__Given task 1__
What does the document passage say from "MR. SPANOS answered" through "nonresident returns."? Give the exact wording.
__Given task 2__
Supply the part of the document passage that comes after its last sentence.

__Document passage__
◇ ◇ ◇ ◇

MR. SPANOS stated that because taxpayers would be allowed to use
their PFD to pay income tax, interfacing capabilities between
the systems would need to be added. He listed the additional
costs included in the fiscal note, such as travel for outreach
to Alaskan businesses and additional programming for integration
with national tax services. He reported that the second phase
would concern DOR staff and the outside contractor building the
following: the tax return itself, the online filing component,
examination modules, and communication between the existing
accounting, imaging, and collection systems. Noting the
exemption for electronic filing in HB 156, he said that DOR's
imaging system allows processing of paper returns. He expressed
the belief that the state has seen great success with online
filing in the past, and he expressed the hope of moving towards
more online filing with the new model, increasing taxpayer
compliance.
MR. SPANOS stated that the proposed legislation would create an
annual tax starting January 2026, to be filed by April 2026. He
spoke further on the return structure for the income tax,
stating that it would generate 400,000 plus returns. Although
only taxpayers with incomes over $200,000 would be taxed, he
expressed the understanding that all residents and nonresidents
would have a filing obligation. For cost estimation for
implementation, he reported that DOR had communicated with tax
administrators in Montana and Vermont because of their
comparable population to Alaska. He said that DOR used a per
capita adjustment of the staff needed for these states. It was
determined that DOR would need 70 staff; however, because of the
lack of experience and the anticipated volume of calls, the
higher end of the estimate was used. These new staff would be
split between the offices in Anchorage and Juneau, but he
informed that DOR would continue to look for ways to increase
automation and improve efficiency. He reported that the state
currently processes a much smaller number of paper tax returns
than estimated for the new tax model, and this would require a
larger staff in the imaging department. He explained that there
would be travel costs for public education and staff training
across the state. He continued that there would also be
additional costs for services, such as rent for additional
office spaces and costs for the contractor. He ended his
analysis of the fiscal note by pointing out the breakdown of the
70 employees DOR anticipates adding.
6:49:33 PM
CHAIR CARPENTER questioned whether the state is required to use
FAST Enterprises as the contractors for the programming, or
whether the project could go to an open bid.
MR. SPANOS replied that the state already has a contract with
FAST Enterprises; however, if the state is interested in using a
new program, there could be a public bid. He opined that
staying with the current program and having FAST Enterprises
create a new module would be more efficient than going to a
completely new program. He pointed out that the program is
already integrated across departments and creating a separate
system for an income tax would be less efficient.
6:51:22 PM
REPRESENTATIVE MCCABE inquired about the 62,100 nonresident
employees estimated to work in Alaska. He asked whether staff
would be specifically hired to manage these tax returns and
expressed the opinion that extra management would be required.
MR. SPANOS answered that the cost between a resident and
nonresident return has not been broken down. From an
administrative perspective, he said "a return is a return." He
stated that the breakdown between resident and nonresident in
the proposed legislation was necessary to establish whether the
state would have this authority. He expressed uncertainty
whether there was enough difference between a resident versus a
nonresident return to make one cost more than the other. He
offered the information to calculate the cost of processing just
nonresident returns.

◇ ◇ ◇ ◇

__Collected data__
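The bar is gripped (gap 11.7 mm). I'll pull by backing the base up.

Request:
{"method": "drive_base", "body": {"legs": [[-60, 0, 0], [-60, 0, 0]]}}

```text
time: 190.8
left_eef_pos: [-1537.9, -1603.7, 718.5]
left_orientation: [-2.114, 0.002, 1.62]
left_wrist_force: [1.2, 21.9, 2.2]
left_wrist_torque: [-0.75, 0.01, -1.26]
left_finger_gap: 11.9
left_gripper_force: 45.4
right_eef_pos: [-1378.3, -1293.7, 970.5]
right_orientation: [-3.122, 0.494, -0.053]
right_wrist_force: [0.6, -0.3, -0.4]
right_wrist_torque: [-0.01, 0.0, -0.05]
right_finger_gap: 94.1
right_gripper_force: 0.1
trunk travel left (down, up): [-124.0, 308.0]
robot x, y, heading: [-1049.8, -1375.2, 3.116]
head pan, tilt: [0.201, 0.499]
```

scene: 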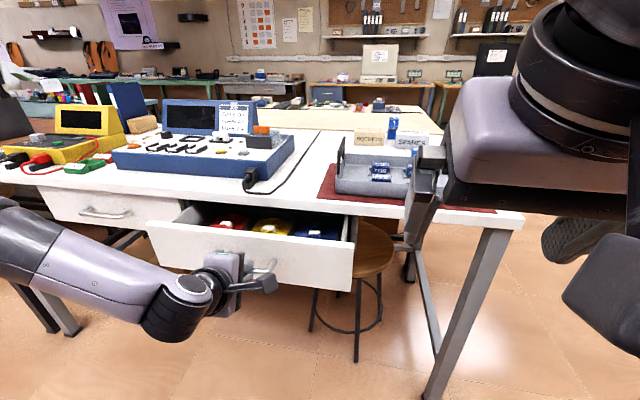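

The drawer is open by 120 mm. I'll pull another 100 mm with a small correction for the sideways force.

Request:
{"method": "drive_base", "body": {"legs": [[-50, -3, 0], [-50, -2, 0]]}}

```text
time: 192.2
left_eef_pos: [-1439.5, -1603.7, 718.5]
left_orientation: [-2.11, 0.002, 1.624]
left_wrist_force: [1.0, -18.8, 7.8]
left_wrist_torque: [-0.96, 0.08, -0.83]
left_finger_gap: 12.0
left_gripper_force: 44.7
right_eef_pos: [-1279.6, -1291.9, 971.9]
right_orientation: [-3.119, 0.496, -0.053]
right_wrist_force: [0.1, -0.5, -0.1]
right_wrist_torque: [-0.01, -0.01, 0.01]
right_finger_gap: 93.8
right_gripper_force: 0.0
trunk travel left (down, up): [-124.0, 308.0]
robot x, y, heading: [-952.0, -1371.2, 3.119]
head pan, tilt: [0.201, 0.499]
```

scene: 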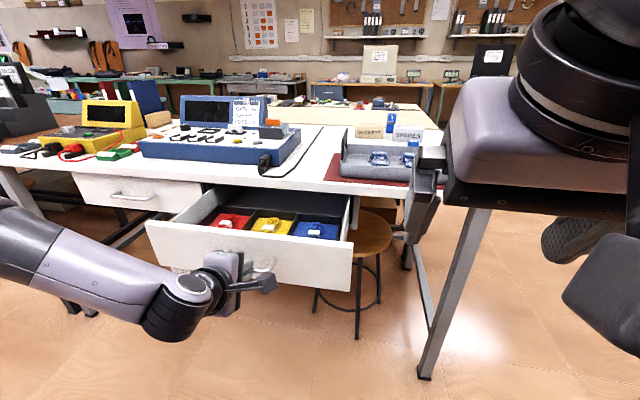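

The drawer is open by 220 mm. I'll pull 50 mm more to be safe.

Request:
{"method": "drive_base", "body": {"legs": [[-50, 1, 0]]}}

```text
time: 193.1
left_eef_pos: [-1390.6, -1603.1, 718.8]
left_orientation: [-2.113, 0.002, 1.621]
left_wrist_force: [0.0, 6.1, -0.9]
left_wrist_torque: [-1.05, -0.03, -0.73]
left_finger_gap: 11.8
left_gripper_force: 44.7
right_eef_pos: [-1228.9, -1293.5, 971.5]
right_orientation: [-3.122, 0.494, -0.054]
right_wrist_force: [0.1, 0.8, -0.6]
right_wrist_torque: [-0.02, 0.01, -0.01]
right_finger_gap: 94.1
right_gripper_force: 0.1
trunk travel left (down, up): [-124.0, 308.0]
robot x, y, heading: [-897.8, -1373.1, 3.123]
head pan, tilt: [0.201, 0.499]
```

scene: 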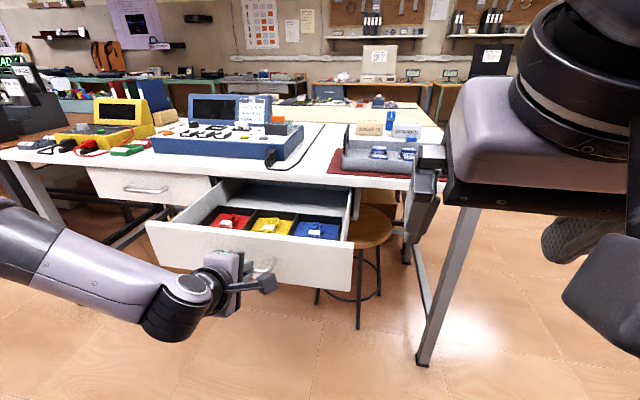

◇ ◇ ◇ ◇

__Result 1__
MR. SPANOS answered that the cost between a resident and
nonresident return has not been broken down. From an
administrative perspective, he said "a return is a return." He
stated that the breakdown between resident and nonresident in
the proposed legislation was necessary to establish whether the
state would have this authority. He expressed uncertainty
whether there was enough difference between a resident versus a
nonresident return to make one cost more than the other. He
offered the information to calculate the cost of processing just
nonresident returns.

__Result 2__
REPRESENTATIVE MCCABE questioned whether the program DOR uses
already includes tax filing reciprocity between states.
MR. SPANOS replied that this is often done by a multistate tax
commission, but it can also be processed state by state. He
said the department already has reciprocal tax agreements for
the state's corporate income tax, so the multistate tax
commission would continue to be used, or each state could be
dealt with separately. He added that tax returns between states
are not directly shared typically, but there is a file share
system with other states or the Internal Revenue Service (IRS).
6:55:15 PM
REPRESENTATIVE TILTON referenced the portion of the fiscal note
that budgeted money for integrating the PFD system with the DOR
tax system to allow taxpayers to use the PFD to pay income tax.
She questioned whether this would also cover proposed changes to
the PFD application.
MR. SPANOS responded that this particular issue has not been
discussed recently; however, it had been discussed in previous
iterations of the bill. He inferred that the large fiscal note
referred to may be related to moving the entire division. He
assured the committee that the programming changes covered by
the fiscal note for HB 156 would be quite small, as it would not
require moving the entire division, but rather a way would need
to be created for reporting the PFDs used for income tax, and
the transfer of this money would need to be facilitated. He
expressed the assumption that DOR would absorb much of the
contractor's cost; however, he allowed that DOR may need to
contribute some of its own funds.
REPRESENTATIVE TILTON interjected that the proposed bill she was
referencing was not about moving divisions. She clarified that
she was referencing proposed legislation which would allow a
recipient to give a PFD back to the state's general fund.
6:58:25 PM
REPRESENTATIVE GROH expressed excitement by the content of the
proposed legislation. He referenced the graph relating Alaskans
would pay less in an income tax than a sales tax. He asked the
sponsor's opinion on why many Alaskans would prefer a sales tax
over an income tax, when they would end up paying more.
REPRESENTATIVE GALVIN hypothesized that it might be a lack of
understanding, as taxpayers may think of sales tax in daily
increments and not be considering the amount spent in a year.
She deferred the question to Gunnar Knapp.
7:01:01 PM
CHAIR CARPENTER reminded the committee that the topic is about a
comprehensive fiscal plan and to keep revenue comparisons in
mind. He pointed out that the estimated revenue from a
previously proposed state sales tax was $900 million. In
comparison HB 156 would generate about $120 million. He
inferred that these two options would have very different
impacts because of the amount of revenue each would be
generating.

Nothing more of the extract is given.